▶ Task details
Which lines in the records below contain the word "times"? Copy each one out.

▶ Raw data
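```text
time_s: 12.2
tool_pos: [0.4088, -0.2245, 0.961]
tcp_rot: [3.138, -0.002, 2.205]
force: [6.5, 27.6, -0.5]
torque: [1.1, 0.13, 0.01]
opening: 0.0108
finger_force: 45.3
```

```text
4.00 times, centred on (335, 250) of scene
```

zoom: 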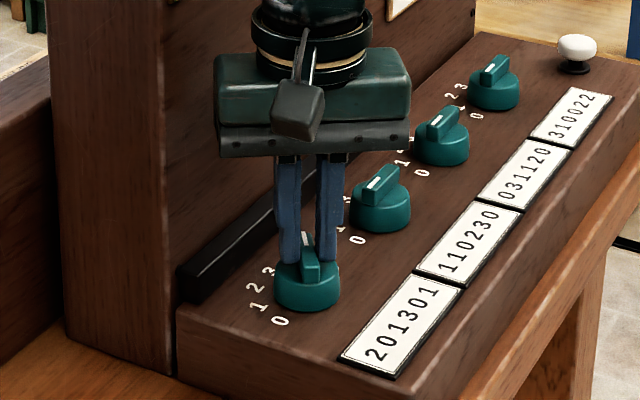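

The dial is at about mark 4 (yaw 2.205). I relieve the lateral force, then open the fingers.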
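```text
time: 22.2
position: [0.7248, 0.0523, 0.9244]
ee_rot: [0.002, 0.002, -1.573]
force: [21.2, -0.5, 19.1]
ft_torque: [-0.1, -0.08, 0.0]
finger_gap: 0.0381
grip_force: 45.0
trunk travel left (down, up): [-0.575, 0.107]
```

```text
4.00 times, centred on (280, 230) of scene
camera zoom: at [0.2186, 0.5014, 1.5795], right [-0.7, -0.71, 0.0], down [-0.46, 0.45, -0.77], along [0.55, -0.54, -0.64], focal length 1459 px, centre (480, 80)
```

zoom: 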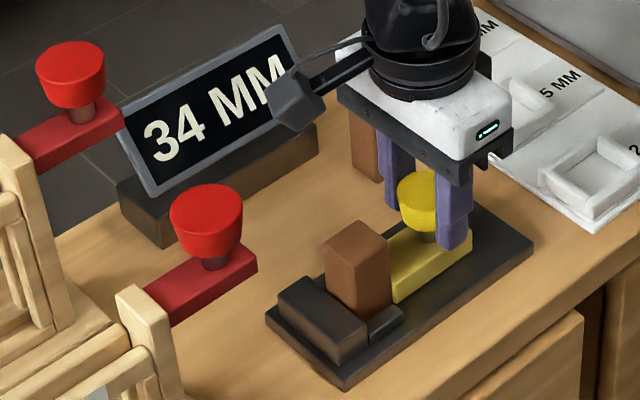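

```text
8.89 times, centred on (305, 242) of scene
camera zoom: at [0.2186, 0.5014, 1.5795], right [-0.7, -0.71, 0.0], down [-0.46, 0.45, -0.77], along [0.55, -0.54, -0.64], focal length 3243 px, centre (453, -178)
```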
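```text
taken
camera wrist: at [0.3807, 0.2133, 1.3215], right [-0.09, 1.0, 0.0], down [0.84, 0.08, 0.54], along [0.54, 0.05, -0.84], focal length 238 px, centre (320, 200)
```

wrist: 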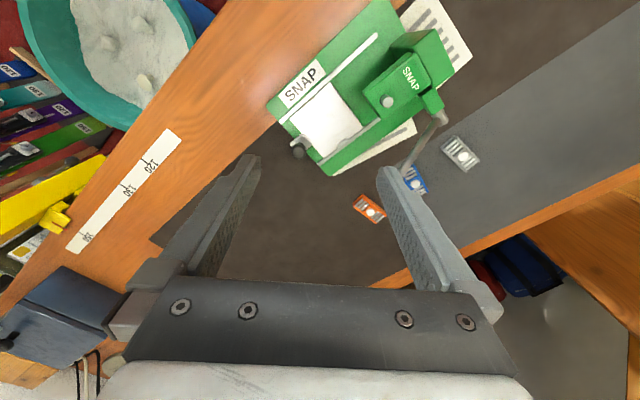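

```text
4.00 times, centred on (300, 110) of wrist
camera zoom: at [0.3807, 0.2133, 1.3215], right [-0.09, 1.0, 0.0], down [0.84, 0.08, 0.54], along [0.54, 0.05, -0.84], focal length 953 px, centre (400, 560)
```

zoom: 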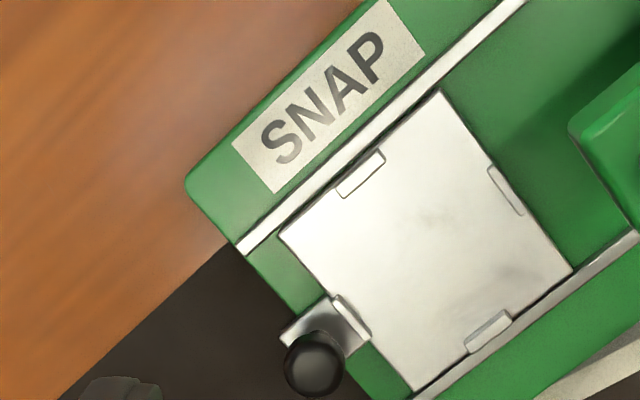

▶ Written answer
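4.00 times, centred on (335, 250) of scene
4.00 times, centred on (280, 230) of scene
8.89 times, centred on (305, 242) of scene
4.00 times, centred on (300, 110) of wrist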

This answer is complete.